I didn't know it was RPN!
But it is Y2K compatible!

It's batteries (NiCd's) are old and don't hold a charge long.

Follow-up: Oops! I just checked again, mine doesn't have the Scientific Calc overlay or the ROM chips needed for that function.
Is it possible I can get a HEX dump of the those ROM chips?

Edited: 29 July 2010, 1:31 p.m.


#65

Ren; Joerg & me checked out the HHC he was talking about and it turns out that although it has the manual and overlay; it did not have the RPN ROM itself. We were bummed. I have found that the Motorola chip was still available as of 3 years ago and it is mountable in one of those plastic frames that the insurance ROMs are sitting in. I think there is a very small market (about 6 or 7) for these: you, me, probably Katie, Michael, Viktor (since this allows three short RPN programs), Telly, & maybe Craig. Who knows - maybe one or two more. I have had no luck so far but if you can find how/where we can get them burned, maybe Eric or somebody can provide the code off their chip and we are all in business.

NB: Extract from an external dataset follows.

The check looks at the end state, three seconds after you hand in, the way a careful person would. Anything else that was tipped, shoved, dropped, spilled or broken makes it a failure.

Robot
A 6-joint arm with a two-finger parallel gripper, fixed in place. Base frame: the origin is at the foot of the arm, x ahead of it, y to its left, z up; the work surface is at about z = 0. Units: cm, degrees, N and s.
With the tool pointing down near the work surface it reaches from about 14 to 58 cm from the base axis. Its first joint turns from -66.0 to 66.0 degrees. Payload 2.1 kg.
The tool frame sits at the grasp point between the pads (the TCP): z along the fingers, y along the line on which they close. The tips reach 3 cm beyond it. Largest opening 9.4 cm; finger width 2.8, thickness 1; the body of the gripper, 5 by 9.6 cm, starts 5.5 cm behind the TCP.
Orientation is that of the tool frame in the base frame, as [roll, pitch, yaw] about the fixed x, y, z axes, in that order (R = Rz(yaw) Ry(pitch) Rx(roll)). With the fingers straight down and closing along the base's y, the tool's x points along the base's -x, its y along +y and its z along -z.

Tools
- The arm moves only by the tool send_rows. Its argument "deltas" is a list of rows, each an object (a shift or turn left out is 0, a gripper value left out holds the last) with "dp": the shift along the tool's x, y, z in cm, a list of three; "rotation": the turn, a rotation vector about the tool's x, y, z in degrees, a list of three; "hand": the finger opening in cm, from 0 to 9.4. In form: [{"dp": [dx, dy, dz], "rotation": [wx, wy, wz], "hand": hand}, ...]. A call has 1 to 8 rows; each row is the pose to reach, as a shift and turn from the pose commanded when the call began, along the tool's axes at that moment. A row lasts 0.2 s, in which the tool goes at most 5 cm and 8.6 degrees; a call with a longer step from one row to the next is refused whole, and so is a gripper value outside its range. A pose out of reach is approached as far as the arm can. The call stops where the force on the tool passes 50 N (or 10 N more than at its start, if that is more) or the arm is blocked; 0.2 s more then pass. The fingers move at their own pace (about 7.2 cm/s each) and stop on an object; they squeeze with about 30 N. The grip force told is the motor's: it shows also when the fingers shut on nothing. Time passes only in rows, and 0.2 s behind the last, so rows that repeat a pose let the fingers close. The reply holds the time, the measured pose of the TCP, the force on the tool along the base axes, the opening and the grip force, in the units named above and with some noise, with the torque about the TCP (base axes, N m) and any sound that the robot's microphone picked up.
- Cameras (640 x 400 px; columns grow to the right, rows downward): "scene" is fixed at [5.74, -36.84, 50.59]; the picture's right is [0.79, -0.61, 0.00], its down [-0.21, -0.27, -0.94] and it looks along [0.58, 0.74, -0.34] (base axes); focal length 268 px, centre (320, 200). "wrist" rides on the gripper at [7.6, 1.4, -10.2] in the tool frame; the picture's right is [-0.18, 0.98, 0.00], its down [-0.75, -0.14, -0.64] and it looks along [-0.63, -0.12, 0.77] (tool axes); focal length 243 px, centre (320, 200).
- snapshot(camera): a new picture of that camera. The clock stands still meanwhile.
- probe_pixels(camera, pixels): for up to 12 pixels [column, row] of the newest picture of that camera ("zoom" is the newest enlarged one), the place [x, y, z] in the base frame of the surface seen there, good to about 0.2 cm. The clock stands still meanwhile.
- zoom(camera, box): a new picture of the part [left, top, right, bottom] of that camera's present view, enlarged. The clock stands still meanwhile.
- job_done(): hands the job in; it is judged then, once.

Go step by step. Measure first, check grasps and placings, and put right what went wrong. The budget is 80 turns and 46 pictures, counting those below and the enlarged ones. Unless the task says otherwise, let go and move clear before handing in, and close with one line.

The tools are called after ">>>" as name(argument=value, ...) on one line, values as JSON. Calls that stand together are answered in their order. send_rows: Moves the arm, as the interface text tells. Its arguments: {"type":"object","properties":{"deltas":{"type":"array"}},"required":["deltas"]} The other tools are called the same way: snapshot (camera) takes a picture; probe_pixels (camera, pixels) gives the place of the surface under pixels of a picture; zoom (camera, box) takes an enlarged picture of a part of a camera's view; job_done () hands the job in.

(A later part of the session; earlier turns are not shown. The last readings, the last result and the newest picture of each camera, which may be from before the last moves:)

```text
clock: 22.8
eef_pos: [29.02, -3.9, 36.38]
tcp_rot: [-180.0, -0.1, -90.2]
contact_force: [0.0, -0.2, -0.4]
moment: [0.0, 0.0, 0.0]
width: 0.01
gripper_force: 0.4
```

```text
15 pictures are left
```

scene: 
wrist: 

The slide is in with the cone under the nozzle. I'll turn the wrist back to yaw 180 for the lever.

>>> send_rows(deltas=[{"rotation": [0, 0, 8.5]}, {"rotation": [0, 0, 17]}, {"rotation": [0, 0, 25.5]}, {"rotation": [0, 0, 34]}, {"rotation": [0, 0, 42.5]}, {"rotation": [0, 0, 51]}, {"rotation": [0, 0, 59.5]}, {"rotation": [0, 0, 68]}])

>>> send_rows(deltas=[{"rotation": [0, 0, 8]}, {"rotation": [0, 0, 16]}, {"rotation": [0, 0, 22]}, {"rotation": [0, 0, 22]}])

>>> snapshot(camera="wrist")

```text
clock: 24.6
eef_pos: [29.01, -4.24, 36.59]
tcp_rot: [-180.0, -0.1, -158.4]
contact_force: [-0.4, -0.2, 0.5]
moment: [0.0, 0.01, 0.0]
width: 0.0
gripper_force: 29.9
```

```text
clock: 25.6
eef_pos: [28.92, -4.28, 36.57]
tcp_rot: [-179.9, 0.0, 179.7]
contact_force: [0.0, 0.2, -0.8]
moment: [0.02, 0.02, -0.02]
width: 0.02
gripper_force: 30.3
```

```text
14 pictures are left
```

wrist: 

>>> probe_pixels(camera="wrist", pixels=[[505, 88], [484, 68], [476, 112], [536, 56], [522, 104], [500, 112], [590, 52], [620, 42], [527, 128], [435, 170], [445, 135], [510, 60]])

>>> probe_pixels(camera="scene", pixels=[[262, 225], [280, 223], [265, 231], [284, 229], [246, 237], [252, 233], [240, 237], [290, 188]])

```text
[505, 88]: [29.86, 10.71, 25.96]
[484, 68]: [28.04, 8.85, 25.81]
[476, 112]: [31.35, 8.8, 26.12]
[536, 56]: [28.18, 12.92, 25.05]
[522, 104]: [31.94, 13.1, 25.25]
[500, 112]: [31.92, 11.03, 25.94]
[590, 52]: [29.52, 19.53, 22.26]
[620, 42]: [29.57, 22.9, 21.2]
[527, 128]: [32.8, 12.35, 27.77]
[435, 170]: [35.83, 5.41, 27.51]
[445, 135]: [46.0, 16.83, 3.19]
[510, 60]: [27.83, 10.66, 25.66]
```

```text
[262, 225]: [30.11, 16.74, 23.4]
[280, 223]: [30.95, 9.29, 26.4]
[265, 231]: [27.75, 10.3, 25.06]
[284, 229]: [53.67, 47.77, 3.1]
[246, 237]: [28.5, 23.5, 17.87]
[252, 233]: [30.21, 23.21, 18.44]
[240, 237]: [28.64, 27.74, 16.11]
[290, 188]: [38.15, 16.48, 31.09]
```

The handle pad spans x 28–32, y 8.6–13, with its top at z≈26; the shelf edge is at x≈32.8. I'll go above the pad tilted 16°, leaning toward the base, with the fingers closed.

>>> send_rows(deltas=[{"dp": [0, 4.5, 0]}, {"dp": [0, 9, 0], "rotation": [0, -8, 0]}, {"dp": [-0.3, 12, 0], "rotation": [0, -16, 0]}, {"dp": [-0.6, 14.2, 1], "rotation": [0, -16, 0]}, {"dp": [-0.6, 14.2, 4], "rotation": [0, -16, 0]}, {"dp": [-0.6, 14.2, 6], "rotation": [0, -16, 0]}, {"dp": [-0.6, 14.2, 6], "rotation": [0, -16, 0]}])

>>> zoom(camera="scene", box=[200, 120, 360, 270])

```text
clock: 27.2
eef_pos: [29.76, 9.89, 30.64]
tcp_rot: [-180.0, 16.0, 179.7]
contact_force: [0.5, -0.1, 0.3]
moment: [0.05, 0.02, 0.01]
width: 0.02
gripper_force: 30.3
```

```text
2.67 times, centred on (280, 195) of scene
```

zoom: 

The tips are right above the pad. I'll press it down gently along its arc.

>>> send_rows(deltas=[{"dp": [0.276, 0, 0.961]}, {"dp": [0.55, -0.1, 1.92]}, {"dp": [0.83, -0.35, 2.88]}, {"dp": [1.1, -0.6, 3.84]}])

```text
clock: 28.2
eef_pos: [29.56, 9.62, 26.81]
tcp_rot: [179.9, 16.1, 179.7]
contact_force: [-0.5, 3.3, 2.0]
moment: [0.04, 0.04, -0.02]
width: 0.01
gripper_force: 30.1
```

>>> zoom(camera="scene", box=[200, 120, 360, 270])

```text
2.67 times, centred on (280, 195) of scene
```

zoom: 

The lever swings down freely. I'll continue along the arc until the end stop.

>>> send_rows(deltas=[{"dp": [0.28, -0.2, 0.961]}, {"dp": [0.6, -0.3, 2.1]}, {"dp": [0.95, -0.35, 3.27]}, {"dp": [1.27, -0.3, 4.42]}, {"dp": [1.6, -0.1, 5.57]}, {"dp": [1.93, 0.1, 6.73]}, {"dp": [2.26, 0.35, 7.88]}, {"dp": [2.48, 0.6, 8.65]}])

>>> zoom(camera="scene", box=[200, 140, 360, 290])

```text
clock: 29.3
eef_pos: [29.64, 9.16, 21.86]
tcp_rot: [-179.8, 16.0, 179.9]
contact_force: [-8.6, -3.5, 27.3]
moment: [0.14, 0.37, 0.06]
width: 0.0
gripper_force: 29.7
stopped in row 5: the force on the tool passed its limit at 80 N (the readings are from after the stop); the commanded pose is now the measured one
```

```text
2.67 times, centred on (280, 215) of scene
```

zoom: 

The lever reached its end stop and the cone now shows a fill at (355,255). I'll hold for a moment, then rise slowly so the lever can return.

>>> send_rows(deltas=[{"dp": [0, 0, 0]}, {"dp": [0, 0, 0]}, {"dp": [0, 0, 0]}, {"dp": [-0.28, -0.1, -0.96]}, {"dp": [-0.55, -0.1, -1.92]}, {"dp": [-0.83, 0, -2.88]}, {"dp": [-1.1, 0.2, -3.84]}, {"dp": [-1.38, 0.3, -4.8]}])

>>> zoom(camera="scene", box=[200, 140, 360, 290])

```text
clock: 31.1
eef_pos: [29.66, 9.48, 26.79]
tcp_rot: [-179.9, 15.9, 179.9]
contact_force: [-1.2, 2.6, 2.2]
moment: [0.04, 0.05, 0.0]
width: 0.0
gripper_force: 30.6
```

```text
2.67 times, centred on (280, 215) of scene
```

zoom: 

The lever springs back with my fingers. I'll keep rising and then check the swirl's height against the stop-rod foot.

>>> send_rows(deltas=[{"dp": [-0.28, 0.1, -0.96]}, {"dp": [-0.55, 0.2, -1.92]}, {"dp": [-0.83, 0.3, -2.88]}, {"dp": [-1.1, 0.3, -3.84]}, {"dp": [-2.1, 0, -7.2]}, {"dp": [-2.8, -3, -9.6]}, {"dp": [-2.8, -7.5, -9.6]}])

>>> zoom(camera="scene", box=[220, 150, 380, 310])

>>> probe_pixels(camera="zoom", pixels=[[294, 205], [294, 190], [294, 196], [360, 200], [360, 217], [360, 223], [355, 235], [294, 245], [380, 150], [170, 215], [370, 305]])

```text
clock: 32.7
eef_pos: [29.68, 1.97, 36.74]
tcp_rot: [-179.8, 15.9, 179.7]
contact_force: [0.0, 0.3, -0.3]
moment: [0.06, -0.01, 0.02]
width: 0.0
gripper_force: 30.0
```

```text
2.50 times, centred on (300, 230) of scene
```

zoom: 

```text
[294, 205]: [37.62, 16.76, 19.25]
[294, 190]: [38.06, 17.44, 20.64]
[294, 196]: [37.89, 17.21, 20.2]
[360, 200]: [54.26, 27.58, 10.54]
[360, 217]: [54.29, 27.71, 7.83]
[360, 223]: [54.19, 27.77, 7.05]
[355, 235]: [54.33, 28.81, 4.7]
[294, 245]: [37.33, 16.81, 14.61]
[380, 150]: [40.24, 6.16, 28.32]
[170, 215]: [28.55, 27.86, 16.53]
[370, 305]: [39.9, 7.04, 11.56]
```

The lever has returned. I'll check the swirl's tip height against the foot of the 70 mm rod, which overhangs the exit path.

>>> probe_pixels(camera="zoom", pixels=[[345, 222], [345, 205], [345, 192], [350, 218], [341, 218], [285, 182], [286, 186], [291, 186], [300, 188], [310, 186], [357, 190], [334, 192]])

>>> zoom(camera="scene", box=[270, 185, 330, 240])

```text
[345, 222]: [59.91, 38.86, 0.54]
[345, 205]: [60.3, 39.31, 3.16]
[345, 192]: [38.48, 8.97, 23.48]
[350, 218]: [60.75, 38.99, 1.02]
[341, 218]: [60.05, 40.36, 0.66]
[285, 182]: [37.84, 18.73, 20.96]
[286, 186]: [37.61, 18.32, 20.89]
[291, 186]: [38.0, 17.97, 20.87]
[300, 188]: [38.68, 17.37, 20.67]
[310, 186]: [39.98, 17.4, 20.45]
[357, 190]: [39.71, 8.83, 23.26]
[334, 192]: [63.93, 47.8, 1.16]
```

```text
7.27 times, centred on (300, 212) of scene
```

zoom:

I am waiting for a response on where to get the bare-nekid ROMs. and waiting......


#66

What is the chip?, I do have a small chip burner for 27xxx? family chips,
Hmmm, IIRC the burner needs to plug into an ISA bus slot...

I still might have one of those...


#67

ren; supposedly the eprom is the motorola mc68764. abra electronics had them as late as last january and they can be programmed. the guy who found them had his programmed somehow. i have tried to use abra's website to look it up but their search function can't find it. the search function can't find adapters, boards, resistors, LEDs or anything else either, so i think it is FUBAR, or it just doesn't like linux. i'll try to call soon. -db


#68

I have at least one EPROM programmer that can program MC68764, and I may even have some of them as they where the EPROM equivalent of the ROMs used in the original IBM PC. I also recall making adapters to replace them with the more common 2764, but that would probably not be an option in the confined space of a hand held device.